◆ EXTRACTED TEXT

EyeTools Optometry Skills

194: One of my patients has recently attended eye emergency. He was hitting a metal bolt with a metal hammer and something hit him in his right eye. He has been told by a hospital doctor that he has suffered corneal damage and the vision in that eye will not return to normal levels. What can I do to prevent this from happening to other patients?

One of my patients has recently attended eye emergency. He was hitting a metal bolt with a metal hammer and something hit him in his right eye. He has been told by a hospital doctor that he has suffered corneal damage and the vision in that eye will not return to normal levels. What can I do to prevent this from happening to other patients?

Before becoming an eye specialist I worked in construction. I was involved with preparing the ground prior to the construction of buildings and an airport in London, UK. Even then I was amazed at the lack of eye protection worn by many of the site workers. Eye protection was available but there seemed to be a macho reluctance to wear any. Of course, many workers spent hours in local emergency eye departments having all sorts of debris removed from their eyes. Some suffered permanent vision loss. During my work in the Asian subcontinent and the Middle East, I often saw construction workers hitting things without wearing eye protection. I couldn’t tell if this was because of a lack of available eye protection or because of the same macho approach I had seen in London.

◆ DATA SEGMENT
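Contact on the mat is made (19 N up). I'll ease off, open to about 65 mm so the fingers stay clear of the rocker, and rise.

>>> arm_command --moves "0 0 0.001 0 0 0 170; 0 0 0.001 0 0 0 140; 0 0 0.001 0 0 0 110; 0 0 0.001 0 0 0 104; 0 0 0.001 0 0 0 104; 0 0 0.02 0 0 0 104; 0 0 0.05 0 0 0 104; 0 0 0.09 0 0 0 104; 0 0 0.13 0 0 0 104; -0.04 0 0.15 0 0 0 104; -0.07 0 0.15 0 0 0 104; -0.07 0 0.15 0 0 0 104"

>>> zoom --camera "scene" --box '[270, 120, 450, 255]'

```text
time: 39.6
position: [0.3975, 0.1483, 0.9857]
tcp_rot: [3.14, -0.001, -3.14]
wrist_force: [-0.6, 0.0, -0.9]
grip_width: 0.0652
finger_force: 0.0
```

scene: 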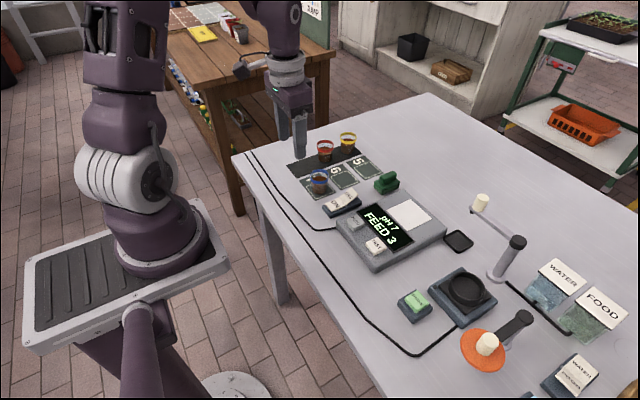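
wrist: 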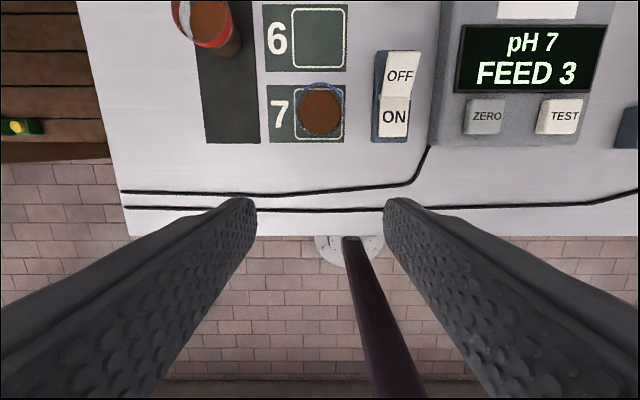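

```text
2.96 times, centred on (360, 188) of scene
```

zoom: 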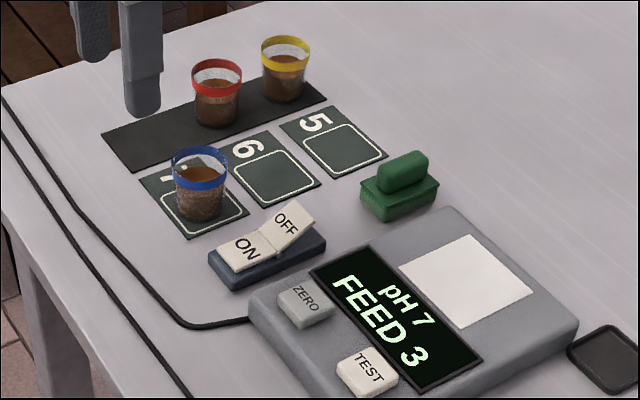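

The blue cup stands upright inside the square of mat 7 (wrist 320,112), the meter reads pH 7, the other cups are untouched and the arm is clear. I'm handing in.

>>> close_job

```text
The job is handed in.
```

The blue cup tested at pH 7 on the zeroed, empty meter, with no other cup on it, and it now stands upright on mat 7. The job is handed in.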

◆ STATED EXERCISE A
Retype the section of the extracted text that opens with "Before becoming an" and closes with "seen in London.".
◆ STATED EXERCISE B
Supply the part of the extracted text that comes after its last sentence.

◆ TASK OUTPUT A
Before becoming an eye specialist I worked in construction. I was involved with preparing the ground prior to the construction of buildings and an airport in London, UK. Even then I was amazed at the lack of eye protection worn by many of the site workers. Eye protection was available but there seemed to be a macho reluctance to wear any. Of course, many workers spent hours in local emergency eye departments having all sorts of debris removed from their eyes. Some suffered permanent vision loss. During my work in the Asian subcontinent and the Middle East, I often saw construction workers hitting things without wearing eye protection. I couldn’t tell if this was because of a lack of available eye protection or because of the same macho approach I had seen in London.

◆ TASK OUTPUT B
One way of trying to avoid this happening to your other patients is to ask, during the history and symptom taking, whether they are ever in a situation where something may hit them in an eye. This is especially important for people with amblyopia or disease in one eye that has already reduced the vision in that eye. You could give examples like, hitting metal with metal, working underneath vehicles where something could fall into an eye, playing golf, playing squash, and working in a dusty, gritty environment.

These patients could be offered wraparound over shields that protect the eyes even if spectacles are being worn or refractive correction lenses made out of polycarbonate or sports goggles.

You could make this type of work a subspecialty of the practice and attract new patients. For a small investment, you could purchase a selection of examples of different types of overshields and sports goggles and become familiar with the advantages and disadvantages of polycarbonate lens material. You could do a great deal of good for your patients, especially those with only one good eye, and at the same time help your practice prosper.